Dat denkt ook Martine Marijt Mergler. Volgens haar moeten jongeren vooral „minder noten op hun zang hebben en minder op afbetaling kopen”.
Jongeren in reformatorische gezinnen worden over het algemeen opgevoed met het advies dat je schulden zo veel als mogelijk moet zien te voorkomen. ”Eerst sparen, dan kopen”, is het devies. Dat is echter geen gemeengoed in Nederland, ziet Maarten van Leeuwen: „Velen werden ook niet echt opgevoed om met geld om te gaan. Ouders die veel zakgeld geven en ook telkens overstag gaan om veel bij te leggen als dat na twee weken al op is en hun kind pamperen. Zo moeten jongeren onvoorbereid ineens het diepe in duiken. In een koude en harde maatschappij die bij nader inzien heel anders werkt dan bij pa en ma thuis.”

Niet voorbereid
Veel jongeren voelen zich niet voorbereid op financiële zelfstandigheid op het moment dat ze 18 worden, zegt Ellen Donkers van het Nederlands Jeugdinstituut op nji.nl. „Ze moeten leren omgaan met geld, maar dat gaat niet vanzelf. Het zit in de Nederlandse cultuur dat we weinig praten over inkomen en geld. Je vraagt elkaar niet wat je verdient en hoe hoog je hypotheek is. Mensen ervaren dat als ongemakkelijk, terwijl het juist belangrijk is om dat wel te doen. Want op de middelbare school hebben jongeren vaak nog niet echt een beeld van hoe duur dingen zijn. Ze hebben geen idee wat een normaal salaris is, omdat we het daar nooit over hebben.”
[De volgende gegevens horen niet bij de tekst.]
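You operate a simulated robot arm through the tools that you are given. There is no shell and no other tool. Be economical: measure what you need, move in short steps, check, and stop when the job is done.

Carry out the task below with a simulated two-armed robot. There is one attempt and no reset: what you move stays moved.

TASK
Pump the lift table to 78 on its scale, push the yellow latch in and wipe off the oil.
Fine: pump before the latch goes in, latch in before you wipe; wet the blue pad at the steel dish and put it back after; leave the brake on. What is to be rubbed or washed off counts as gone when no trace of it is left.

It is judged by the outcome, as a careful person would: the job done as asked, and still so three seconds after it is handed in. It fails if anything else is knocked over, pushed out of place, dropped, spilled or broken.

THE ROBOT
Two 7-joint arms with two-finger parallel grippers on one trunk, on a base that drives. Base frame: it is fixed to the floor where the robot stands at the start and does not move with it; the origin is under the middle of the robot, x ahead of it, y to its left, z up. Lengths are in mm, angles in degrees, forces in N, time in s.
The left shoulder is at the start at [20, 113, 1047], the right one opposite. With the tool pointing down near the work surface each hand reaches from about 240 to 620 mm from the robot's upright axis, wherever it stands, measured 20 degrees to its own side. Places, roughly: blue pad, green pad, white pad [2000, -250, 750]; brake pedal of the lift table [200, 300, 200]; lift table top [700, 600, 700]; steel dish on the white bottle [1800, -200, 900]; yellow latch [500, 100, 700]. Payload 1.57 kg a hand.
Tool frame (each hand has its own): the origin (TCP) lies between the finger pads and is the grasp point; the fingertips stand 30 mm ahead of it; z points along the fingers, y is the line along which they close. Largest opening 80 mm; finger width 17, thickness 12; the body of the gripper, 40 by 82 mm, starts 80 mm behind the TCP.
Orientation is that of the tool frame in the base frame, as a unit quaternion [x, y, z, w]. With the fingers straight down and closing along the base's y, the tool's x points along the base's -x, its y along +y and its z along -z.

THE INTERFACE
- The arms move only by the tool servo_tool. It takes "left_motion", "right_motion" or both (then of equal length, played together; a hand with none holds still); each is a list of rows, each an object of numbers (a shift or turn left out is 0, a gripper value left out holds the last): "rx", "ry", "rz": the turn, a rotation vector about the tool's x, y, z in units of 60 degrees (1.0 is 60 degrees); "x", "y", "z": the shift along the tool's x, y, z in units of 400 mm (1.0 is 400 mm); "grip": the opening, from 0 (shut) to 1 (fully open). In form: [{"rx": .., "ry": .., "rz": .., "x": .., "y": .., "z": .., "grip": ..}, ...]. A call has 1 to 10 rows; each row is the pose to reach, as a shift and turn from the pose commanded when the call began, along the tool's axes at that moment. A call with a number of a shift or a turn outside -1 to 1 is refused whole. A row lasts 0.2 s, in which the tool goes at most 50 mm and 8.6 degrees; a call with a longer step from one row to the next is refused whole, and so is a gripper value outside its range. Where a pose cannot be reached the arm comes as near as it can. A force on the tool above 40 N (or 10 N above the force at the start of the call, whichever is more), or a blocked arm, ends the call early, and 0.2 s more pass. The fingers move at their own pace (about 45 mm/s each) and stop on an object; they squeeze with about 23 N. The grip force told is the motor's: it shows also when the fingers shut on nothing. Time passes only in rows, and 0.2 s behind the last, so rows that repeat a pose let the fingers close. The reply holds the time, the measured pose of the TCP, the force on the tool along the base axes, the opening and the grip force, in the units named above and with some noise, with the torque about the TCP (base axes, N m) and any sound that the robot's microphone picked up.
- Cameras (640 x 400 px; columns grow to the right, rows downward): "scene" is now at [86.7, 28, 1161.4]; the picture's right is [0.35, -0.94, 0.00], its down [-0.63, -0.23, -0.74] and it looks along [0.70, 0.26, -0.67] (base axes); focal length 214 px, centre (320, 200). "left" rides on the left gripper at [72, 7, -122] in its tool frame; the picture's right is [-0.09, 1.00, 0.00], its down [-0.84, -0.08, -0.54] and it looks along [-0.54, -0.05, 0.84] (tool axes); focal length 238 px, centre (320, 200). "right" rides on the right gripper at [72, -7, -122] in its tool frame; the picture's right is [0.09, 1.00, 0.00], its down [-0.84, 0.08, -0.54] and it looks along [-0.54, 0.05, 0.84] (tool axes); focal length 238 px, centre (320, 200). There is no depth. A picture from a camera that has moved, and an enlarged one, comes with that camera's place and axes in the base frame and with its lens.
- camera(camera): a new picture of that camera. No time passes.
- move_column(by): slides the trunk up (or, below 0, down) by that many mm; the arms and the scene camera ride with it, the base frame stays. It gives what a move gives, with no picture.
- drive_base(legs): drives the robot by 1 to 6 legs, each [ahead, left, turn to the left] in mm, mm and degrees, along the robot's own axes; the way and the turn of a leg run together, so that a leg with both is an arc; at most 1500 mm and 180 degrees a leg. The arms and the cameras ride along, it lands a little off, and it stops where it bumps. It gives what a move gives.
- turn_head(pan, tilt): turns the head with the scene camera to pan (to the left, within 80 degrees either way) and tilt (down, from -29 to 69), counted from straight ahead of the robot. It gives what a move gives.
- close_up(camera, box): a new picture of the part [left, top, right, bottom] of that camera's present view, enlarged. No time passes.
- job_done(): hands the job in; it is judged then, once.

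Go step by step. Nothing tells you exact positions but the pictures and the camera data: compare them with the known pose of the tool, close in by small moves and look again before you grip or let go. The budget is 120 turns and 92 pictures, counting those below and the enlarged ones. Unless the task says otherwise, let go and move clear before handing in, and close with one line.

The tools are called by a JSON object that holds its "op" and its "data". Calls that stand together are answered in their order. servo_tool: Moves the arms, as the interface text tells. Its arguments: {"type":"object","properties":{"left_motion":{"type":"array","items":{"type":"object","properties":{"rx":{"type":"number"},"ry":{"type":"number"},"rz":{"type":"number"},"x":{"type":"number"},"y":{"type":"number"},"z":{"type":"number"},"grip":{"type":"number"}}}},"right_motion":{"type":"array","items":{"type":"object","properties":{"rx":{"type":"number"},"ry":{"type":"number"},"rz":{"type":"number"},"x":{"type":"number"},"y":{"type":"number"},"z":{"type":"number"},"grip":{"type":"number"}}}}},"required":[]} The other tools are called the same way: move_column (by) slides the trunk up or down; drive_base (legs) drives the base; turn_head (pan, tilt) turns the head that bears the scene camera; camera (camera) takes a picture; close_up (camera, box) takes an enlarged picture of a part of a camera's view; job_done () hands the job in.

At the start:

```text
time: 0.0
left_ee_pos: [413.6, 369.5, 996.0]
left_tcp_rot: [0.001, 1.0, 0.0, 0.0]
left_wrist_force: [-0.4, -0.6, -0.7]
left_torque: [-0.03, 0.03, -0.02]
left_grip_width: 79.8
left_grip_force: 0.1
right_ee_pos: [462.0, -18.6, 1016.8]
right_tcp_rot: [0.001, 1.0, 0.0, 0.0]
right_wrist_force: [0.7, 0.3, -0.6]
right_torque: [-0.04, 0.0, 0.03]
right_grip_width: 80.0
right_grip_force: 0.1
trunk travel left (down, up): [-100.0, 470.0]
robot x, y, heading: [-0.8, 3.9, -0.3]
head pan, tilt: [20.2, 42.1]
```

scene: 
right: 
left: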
Praat als ouder over simpele zaken zoals hoeveel geld er binnenkomt, adviseert Donkers. „Wat boodschappen kosten in de supermarkt, hoeveel je wekelijks kwijt bent aan eten, wat gas en licht kost. Dat kan beginnen met de prijs van een zak appels als kinderen klein zijn, en op den duur het verschil tussen een bruto- en een nettoloon. En als je gaat studeren, wat is later het salaris dat je in dat vak kunt verwachten?” Niet alle ouders zijn goed in deze financiële opvoeding, vervolgt Donkers. „Zeker niet als ze zelf problemen hebben met geld.”
Daarom vindt Donkers financiële educatie op school belangrijk. „Veel scholen doen dat sporadisch, bijvoorbeeld een paar lessen tijdens de Week van het Geld. Maar eigenlijk is een doorgaande leerlijn nodig. Kinderen kunnen het beste van jongs af aan leren wat de waarde van geld is. Van wat je kunt kopen voor 5 euro op de basisschool tot hoe je je inkomsten en uitgaven in een overzicht zet aan het eind van de middelbare school. Dat kan een school meenemen in het vak wiskunde en bij economie. Budgetteren is een basisvaardigheid, net als rekenen en schrijven.”